Anyone who needs shelter is urged to call 936-559-2510. Emergency responders around the county are also giving out blankets and supplies, Canizares said.

Nacogdoches County isn’t alone in its water woes. Around 800 water systems around the state are reporting issues caused by two winter storms this week, said Toby Baker, commissioner of the Texas Commission for Environmental Quality. Of those, 725 have issued boil water notices.

“We’re working with our partners to get water into every county in the state of Texas,” said Nim Kidd, director of the Texas Department of Emergency Management.

Gov. Greg Abbott on Thursday requested President Joe Biden declare a federal emergency in Texas. The move could allow Texans to apply for federal funding to cover the costs repairing damages related to the winter weather. Biden said Friday he would plan to visit Texas soon and sign the declaration. The president was virtually attending the Munich Security Conference on Friday with leaders from other world powers.

Abbott has also promised a probe into the council that oversees electric output in Texas, which has been blamed for not preparing for the winter storm.

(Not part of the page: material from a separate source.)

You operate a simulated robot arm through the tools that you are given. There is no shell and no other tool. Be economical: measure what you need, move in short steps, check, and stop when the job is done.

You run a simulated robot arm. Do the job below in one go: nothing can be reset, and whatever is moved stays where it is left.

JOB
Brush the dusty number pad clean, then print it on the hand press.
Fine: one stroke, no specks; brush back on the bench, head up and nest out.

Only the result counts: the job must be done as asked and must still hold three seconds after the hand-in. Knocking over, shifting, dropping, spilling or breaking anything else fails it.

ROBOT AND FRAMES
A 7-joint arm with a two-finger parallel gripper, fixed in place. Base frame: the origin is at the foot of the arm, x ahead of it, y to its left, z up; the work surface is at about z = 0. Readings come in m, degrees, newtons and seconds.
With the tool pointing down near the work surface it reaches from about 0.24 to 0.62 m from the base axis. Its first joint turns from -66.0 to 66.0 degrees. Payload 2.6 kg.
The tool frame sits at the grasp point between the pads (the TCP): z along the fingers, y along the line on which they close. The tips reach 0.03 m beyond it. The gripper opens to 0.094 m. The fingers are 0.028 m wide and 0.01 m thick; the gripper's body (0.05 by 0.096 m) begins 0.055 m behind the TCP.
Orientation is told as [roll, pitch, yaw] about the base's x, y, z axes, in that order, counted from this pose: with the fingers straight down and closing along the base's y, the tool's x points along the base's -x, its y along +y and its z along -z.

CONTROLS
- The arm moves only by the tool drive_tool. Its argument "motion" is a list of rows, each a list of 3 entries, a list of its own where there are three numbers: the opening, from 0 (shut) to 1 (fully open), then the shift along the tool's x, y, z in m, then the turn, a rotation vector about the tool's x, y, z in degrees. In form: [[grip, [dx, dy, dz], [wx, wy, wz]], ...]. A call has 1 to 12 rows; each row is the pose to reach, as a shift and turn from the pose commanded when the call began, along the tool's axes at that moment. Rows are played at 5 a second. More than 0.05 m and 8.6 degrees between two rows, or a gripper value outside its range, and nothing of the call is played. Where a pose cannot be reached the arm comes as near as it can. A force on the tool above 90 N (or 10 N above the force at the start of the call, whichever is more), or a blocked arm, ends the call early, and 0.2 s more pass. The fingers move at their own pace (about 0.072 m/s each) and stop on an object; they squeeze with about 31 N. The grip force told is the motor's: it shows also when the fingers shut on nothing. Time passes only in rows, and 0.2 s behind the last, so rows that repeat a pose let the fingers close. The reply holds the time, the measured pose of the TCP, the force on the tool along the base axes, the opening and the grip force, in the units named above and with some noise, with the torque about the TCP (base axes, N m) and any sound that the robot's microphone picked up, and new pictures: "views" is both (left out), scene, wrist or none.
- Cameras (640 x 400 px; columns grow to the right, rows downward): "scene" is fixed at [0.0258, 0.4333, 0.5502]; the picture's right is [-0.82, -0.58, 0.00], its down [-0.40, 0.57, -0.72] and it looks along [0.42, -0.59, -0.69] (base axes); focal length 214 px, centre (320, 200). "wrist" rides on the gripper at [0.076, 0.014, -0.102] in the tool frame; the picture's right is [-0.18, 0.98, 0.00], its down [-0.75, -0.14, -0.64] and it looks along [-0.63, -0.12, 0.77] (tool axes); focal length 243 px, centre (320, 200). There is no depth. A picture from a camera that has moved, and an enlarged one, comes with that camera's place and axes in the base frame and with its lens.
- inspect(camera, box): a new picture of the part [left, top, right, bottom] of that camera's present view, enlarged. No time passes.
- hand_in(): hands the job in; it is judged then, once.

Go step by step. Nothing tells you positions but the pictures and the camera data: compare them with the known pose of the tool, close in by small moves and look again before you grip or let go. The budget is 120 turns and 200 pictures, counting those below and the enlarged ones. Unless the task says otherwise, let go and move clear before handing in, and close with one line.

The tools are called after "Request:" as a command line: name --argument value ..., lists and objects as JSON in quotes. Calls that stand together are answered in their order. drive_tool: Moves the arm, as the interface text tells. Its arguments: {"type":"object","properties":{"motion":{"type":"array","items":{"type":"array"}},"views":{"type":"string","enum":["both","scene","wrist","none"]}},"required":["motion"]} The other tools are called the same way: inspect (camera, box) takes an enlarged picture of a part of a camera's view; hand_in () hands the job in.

“Everyone knows how challenging the past few days have been for our fellow Texans,” Abbott said. “I want everyone to know that everyone, all of us in the state of Texas, think that it’s completely unacceptable that you had to endure even 1 minute of the challenges you faced.”

Roads throughout the county began to thaw Friday and were expected to completely thaw by Sunday afternoon when the forecast calls for a high in the 50s.

Sowell urged residents to continue to stay off the roads as much as possible to conserve much-needed fuel to power critical infrastructure.

“Fuel trucks and fuel transports are beginning to once again operate due to improved road conditions, however it’s going to take some time to build back up the supply,” he said.